Report every line in the listing that contains the string "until".
↓
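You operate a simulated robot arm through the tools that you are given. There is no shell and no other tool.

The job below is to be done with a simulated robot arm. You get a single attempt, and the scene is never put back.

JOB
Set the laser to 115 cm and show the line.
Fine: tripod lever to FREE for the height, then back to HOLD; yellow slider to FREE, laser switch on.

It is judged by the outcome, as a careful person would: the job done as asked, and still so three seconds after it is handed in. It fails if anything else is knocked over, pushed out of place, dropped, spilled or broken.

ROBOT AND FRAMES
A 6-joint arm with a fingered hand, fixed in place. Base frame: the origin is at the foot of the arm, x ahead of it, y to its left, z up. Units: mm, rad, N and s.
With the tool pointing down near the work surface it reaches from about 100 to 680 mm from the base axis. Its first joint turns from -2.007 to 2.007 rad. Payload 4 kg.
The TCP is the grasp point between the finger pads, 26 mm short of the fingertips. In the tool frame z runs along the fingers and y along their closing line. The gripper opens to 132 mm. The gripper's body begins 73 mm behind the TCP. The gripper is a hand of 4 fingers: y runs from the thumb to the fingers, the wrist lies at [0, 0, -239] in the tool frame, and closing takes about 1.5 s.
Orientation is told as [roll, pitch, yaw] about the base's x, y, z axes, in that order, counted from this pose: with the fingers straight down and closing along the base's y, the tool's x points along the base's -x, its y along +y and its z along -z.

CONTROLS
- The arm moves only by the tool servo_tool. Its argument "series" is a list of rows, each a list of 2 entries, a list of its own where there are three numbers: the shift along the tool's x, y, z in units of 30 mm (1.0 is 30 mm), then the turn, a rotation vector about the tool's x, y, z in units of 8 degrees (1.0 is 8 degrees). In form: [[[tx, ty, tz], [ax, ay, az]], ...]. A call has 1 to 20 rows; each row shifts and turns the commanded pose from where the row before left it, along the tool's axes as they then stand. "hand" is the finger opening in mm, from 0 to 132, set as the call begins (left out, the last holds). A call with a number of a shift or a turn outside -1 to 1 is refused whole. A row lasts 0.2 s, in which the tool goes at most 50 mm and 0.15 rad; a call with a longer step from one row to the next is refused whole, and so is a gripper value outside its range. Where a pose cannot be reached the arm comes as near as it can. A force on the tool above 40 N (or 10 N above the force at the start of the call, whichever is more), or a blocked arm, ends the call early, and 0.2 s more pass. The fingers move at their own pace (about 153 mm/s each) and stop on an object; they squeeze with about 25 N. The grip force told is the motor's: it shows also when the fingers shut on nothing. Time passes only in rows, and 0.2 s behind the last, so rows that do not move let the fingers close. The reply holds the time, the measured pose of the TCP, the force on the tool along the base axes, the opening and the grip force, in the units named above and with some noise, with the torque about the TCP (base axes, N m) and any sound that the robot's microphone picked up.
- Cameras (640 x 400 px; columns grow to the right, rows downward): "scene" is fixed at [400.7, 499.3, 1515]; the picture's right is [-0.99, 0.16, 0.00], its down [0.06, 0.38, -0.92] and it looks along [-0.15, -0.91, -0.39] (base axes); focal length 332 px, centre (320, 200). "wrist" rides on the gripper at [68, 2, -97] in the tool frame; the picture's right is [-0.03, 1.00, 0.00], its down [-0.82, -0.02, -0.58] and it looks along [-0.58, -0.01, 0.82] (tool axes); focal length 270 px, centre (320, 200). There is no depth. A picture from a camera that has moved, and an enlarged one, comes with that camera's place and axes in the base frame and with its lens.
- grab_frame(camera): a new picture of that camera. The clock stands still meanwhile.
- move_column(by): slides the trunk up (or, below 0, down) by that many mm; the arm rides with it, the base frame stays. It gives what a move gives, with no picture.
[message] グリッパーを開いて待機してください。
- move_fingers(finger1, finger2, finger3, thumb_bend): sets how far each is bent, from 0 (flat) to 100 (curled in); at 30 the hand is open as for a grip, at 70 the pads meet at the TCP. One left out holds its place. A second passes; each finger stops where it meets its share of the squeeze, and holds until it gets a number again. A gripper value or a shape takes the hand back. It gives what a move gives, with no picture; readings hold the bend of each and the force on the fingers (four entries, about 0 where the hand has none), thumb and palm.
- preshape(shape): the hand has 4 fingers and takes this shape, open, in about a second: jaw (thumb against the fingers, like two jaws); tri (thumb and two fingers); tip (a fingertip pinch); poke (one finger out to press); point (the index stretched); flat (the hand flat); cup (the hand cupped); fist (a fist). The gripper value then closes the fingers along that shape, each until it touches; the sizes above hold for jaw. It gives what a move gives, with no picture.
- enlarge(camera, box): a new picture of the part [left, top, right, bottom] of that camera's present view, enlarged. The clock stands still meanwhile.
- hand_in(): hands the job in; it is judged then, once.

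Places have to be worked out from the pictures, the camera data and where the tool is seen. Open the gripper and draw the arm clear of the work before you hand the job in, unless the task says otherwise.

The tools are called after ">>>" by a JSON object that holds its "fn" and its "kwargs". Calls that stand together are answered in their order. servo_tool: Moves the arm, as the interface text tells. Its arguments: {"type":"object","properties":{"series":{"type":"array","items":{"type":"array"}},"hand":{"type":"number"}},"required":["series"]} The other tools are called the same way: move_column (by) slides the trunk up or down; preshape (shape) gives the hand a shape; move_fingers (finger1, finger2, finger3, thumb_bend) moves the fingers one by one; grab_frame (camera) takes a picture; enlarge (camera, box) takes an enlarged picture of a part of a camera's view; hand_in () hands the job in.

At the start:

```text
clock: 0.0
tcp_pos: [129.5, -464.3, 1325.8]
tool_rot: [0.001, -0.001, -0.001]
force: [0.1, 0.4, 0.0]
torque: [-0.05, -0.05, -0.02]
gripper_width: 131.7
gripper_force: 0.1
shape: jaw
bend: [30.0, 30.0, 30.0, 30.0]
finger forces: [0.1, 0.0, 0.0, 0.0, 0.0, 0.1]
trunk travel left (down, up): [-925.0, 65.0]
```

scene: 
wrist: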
↑
Answer for this exercise.
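- move_fingers(finger1, finger2, finger3, thumb_bend): sets how far each is bent, from 0 (flat) to 100 (curled in); at 30 the hand is open as for a grip, at 70 the pads meet at the TCP. One left out holds its place. A second passes; each finger stops where it meets its share of the squeeze, and holds until it gets a number again. A gripper value or a shape takes the hand back. It gives what a move gives, with no picture; readings hold the bend of each and the force on the fingers (four entries, about 0 where the hand has none), thumb and palm.
- preshape(shape): the hand has 4 fingers and takes this shape, open, in about a second: jaw (thumb against the fingers, like two jaws); tri (thumb and two fingers); tip (a fingertip pinch); poke (one finger out to press); point (the index stretched); flat (the hand flat); cup (the hand cupped); fist (a fist). The gripper value then closes the fingers along that shape, each until it touches; the sizes above hold for jaw. It gives what a move gives, with no picture.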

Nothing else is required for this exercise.